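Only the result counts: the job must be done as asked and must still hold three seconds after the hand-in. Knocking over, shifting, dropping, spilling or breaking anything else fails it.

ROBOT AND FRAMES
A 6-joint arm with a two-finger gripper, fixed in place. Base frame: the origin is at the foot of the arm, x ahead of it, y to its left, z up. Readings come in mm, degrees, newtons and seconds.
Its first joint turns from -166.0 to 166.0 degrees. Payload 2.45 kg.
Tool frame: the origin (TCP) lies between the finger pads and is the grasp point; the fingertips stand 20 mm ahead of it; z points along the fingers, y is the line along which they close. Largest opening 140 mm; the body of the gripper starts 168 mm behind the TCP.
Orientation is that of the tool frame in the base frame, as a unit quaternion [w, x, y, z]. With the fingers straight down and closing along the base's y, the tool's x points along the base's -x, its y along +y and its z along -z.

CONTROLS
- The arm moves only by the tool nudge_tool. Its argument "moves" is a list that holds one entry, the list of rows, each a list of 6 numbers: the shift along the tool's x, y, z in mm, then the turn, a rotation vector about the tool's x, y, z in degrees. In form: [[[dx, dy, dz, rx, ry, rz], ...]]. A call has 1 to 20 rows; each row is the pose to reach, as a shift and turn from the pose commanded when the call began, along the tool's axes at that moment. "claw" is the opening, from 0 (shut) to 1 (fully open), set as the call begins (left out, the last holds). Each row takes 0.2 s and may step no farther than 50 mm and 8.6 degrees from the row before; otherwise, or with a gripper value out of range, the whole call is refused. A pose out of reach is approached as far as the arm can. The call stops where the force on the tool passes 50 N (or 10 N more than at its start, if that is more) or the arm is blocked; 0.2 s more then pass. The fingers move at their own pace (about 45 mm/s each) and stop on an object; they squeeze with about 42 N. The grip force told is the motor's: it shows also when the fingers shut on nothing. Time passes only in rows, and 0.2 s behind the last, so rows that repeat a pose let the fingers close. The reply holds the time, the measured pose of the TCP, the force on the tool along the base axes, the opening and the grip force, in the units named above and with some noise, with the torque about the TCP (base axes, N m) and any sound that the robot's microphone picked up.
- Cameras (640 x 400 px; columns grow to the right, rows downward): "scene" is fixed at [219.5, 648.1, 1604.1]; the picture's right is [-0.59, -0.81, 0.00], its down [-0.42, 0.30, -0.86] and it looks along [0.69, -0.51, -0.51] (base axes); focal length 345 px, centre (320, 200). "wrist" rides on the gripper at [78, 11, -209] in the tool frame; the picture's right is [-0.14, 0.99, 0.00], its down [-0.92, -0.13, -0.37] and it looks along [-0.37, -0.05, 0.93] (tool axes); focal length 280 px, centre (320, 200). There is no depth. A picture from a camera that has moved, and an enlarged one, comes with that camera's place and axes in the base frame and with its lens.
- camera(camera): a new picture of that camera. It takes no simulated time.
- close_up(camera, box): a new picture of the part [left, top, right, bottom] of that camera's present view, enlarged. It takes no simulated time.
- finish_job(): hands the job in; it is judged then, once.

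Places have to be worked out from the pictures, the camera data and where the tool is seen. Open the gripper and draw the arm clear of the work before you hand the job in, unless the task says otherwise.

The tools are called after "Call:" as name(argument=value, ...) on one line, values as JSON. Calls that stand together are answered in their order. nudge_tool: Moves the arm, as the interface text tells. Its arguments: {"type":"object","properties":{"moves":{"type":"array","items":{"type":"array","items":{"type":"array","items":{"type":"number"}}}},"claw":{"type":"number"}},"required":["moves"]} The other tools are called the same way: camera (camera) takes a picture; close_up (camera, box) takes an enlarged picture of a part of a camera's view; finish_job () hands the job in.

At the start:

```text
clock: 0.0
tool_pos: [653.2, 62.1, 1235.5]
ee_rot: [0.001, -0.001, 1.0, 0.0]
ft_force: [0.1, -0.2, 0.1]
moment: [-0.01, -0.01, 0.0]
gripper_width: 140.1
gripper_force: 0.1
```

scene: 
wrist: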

◆ **What to produce**
Find each line holding "joint". Copy it out.

◆ **Task answer**
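A 6-joint arm with a two-finger gripper, fixed in place. Base frame: the origin is at the foot of the arm, x ahead of it, y to its left, z up. Readings come in mm, degrees, newtons and seconds.
Its first joint turns from -166.0 to 166.0 degrees. Payload 2.45 kg.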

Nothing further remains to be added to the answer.